Another way to loosen that sense of identity is to think of the mind as a committee. The committee contains all kinds of members who propose all kinds of things. Just because somebody in the committee has proposed a bad idea doesn’t mean the committee is bad. The duty of the committee is to listen to the ideas brought to the floor figure out which is the best one to act on right now. If they make a mistake, they go back and undo the old decision, open the floor to suggestions, and arrive at a new decision. They don’t worry about the innate nature of the committee.
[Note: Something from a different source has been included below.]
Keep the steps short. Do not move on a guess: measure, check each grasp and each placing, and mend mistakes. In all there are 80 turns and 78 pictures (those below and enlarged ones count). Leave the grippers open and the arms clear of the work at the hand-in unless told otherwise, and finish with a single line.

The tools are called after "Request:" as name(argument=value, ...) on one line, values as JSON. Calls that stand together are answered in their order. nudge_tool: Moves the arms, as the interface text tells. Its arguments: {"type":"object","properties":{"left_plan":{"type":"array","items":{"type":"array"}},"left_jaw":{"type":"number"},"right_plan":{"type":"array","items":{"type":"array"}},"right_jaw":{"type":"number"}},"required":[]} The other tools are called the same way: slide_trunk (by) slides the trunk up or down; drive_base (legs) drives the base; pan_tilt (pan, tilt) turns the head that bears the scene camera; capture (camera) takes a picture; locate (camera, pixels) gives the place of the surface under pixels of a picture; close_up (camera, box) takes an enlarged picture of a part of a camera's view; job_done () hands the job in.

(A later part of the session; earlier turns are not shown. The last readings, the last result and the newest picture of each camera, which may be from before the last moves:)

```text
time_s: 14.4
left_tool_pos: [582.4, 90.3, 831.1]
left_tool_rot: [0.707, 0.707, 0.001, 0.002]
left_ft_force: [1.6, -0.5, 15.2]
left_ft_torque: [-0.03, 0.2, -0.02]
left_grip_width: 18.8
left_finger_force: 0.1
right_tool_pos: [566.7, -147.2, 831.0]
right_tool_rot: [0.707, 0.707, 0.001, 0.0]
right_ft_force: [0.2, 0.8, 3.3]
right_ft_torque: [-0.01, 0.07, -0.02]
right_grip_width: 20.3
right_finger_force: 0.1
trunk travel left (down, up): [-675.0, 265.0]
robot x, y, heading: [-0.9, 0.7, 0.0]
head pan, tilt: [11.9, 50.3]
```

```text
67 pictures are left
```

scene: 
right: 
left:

When you can see events in the mind in this way, then you’re really ready to meditate, because it allows you to deal with them just as events, as instances of intention and the results of intentions. When you put aside the “I am,” you’re in a much better position to see things for what they actually do, and then you can deal with them in the most appropriate way.

It was only after the Buddha taught Rahula all of these things that he said, “Okay, sit down. This is how you do breath meditation.”

So when you sit down to do breath meditation, it’s good to reflect on these attitudes. They’re your tools, your means for reading the events that are arising and passing away, and also for reading the results of applying different techniques. They help you figure out which technique is useful for which kind of issue, what’s getting results, what’s not getting results. That’s how you develop your discernment. You see cause and effect, skillful and unskillful, i.e., the four noble truths. You develop the path, so you can comprehend suffering and eventually let go of its cause. That’s how you realize the end of suffering: by experimenting, by exploring, by bringing the right attitudes and the right mental qualities to whichever meditation technique you choose. Those qualities are the factors that make all the difference. So do your best to bring the full set of mature qualities to meditation. That’s how you get results.